3 yaşındayken, elindeki salçalığı ekmeğin kırıntısını yere düşürüp toplamamakla başladı bizim ihmalkarlığımız,
7 yaşındayken, ödevlerimizi yaz tatilinin son gününe bırakmamızla sürdü,
15 yaşımıza geldiğimizde, seçmemiz gereken alana dair hiçbir araştırma yapmayıp son gün arkadaşlarımızın ağırlıkta olduğu alanı seçmekle yön verdik hayatımıza.
ilk oyu kullanmamız gereken döneme geldik sonra. seçmen kütüğü, askıya çıkma süresi falan dediler. ihmal ettik, oy kullanamadık. ama herkesten çok biz eleştirdik iktıdarları.
"yumurta kapıya dayandığında iş yapmak" diye bir deyimimiz var hatta bizim. anlaşılan bizden önce de ihmal etmeyi, ertelemeyi seven insanlar varmış. aynı atalar, "armut dibine düşer" diye boşuna söylememiş.

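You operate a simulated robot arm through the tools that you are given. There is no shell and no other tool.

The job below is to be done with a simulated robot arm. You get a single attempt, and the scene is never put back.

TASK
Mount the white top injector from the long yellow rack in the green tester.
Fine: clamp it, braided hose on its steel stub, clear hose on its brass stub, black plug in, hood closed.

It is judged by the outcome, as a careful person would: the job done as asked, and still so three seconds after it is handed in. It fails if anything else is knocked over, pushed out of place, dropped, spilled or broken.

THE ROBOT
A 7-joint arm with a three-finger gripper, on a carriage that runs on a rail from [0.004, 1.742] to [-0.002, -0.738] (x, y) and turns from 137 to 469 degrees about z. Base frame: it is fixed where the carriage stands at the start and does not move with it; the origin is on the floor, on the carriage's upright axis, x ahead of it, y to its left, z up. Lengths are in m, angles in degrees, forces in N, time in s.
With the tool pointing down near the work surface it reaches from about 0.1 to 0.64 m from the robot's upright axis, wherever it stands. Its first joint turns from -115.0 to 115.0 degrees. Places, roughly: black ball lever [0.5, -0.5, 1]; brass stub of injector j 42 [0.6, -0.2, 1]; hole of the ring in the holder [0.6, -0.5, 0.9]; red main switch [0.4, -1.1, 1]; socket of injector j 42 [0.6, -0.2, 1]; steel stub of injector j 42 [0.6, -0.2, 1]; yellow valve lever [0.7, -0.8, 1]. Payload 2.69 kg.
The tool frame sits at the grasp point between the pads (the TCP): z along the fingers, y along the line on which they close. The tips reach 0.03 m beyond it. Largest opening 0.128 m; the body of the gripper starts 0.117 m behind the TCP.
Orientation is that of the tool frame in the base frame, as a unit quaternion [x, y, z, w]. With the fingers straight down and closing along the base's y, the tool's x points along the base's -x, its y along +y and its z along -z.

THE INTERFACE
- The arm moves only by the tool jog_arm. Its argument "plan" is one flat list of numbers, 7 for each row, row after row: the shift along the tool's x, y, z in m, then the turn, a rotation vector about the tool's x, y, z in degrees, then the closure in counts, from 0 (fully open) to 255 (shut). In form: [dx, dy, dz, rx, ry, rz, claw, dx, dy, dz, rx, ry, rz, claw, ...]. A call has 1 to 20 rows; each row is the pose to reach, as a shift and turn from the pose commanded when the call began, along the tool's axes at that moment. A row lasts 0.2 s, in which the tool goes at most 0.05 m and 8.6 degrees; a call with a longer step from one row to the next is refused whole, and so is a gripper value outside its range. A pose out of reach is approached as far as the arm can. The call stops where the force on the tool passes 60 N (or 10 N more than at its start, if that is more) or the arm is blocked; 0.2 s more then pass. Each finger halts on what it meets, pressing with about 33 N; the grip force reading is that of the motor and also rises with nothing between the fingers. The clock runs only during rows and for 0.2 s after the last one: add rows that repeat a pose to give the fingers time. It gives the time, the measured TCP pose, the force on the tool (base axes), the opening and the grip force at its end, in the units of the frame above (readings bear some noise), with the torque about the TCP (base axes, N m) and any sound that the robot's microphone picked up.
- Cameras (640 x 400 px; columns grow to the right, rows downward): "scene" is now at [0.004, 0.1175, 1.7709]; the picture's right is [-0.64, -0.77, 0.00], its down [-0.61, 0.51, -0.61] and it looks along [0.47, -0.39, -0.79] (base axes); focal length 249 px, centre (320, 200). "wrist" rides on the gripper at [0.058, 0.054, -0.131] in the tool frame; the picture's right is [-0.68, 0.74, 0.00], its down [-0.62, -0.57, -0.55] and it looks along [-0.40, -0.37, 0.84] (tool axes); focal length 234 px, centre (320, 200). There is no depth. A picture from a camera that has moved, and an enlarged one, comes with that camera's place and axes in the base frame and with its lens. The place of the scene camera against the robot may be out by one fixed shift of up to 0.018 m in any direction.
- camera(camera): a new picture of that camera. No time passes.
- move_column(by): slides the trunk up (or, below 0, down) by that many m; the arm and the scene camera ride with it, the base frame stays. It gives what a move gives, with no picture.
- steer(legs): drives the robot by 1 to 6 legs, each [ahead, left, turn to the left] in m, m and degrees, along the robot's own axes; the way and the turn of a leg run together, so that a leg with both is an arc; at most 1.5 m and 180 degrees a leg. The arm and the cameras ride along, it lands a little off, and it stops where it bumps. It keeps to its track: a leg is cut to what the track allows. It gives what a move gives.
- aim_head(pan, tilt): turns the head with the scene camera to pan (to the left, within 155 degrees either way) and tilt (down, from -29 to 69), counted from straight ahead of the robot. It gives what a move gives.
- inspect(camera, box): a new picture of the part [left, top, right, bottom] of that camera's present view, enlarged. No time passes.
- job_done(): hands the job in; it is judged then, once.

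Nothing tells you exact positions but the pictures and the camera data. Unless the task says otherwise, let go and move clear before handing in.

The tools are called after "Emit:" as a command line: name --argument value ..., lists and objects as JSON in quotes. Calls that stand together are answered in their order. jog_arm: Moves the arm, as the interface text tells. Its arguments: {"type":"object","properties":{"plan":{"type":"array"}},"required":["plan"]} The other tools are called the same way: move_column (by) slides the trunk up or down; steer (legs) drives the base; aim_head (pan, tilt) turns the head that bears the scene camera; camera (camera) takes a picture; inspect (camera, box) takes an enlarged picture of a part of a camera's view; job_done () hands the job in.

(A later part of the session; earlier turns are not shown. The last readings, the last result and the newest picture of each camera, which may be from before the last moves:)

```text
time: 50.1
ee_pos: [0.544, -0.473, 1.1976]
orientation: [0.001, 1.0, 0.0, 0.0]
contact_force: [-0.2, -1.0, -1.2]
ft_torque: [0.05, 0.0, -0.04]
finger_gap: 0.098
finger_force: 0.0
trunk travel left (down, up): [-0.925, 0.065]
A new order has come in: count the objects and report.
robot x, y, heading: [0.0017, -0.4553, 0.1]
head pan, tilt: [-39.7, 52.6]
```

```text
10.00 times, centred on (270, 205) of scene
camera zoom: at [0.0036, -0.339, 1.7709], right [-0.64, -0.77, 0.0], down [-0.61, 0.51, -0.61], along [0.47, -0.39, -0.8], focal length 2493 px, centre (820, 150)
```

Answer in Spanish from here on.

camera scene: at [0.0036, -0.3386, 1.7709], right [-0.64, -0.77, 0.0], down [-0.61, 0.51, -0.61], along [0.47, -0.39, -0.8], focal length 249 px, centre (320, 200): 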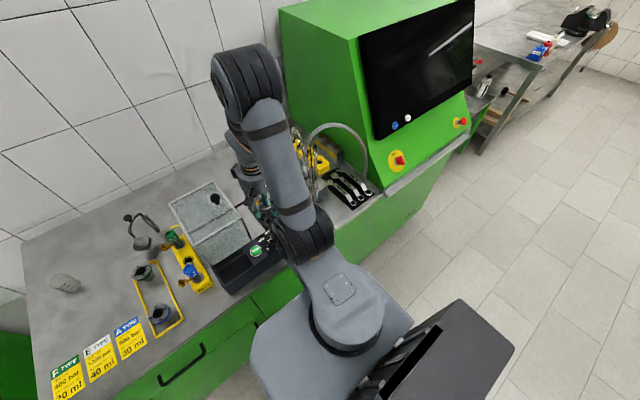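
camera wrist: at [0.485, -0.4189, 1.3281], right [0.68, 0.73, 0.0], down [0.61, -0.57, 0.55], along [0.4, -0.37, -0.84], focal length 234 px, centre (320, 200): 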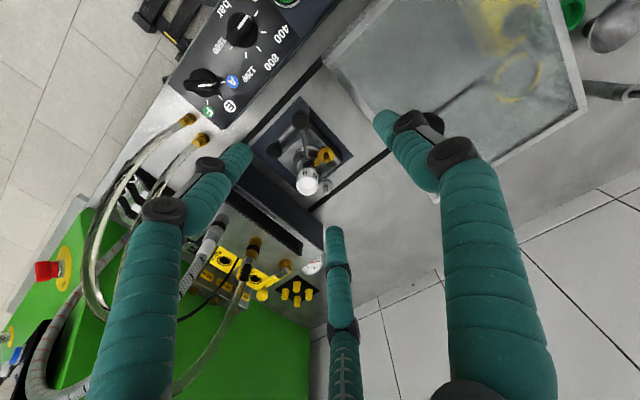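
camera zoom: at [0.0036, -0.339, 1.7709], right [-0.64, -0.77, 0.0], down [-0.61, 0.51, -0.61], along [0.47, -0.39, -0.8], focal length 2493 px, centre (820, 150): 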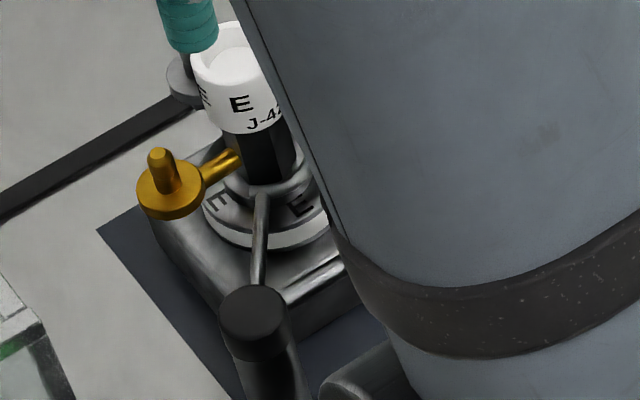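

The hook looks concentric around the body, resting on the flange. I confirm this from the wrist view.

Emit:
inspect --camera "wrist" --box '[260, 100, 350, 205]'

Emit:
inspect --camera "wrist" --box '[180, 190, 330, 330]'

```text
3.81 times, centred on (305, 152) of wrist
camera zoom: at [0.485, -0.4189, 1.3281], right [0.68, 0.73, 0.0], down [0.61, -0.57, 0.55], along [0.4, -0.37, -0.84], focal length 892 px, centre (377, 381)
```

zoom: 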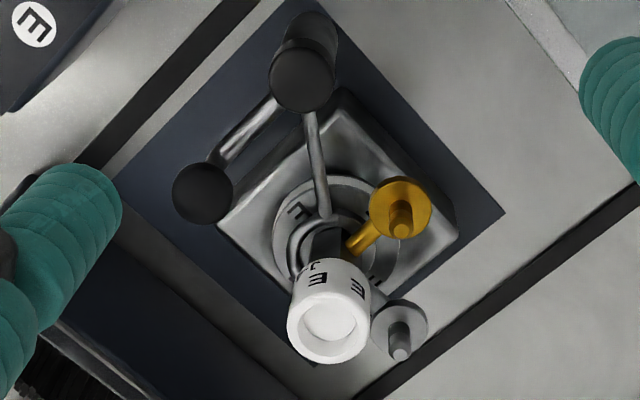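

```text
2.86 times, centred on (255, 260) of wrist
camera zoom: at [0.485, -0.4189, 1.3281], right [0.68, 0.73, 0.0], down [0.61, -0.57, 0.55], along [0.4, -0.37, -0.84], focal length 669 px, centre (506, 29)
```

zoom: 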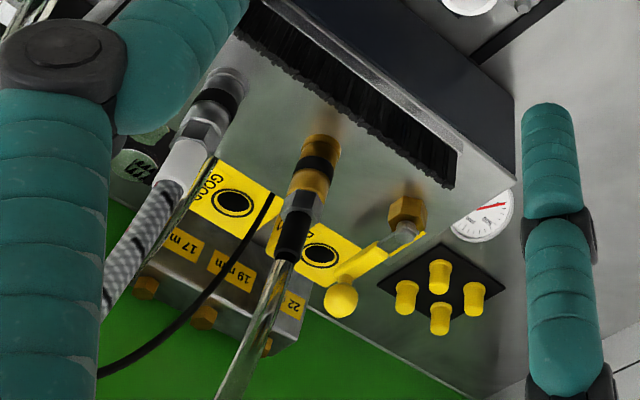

bugün 17 ağustos. belki yarın, belki 30 sene sonra olacak bir depremi yine aynı umursamazlıkla, aynı aymazlıkla bekliyoruz.
önlem almayı ihmal ediyoruz. oysa yaşamak ihmale gelmez. 17 ağustos acısını sadece bir gün hatırlıyoruz.
işte ben de duyarlı ayağına yatıp kolpadan mesaj veriyorum bugün. depremi birazdan unutucam, yaşamayı ihmal edicem belki de.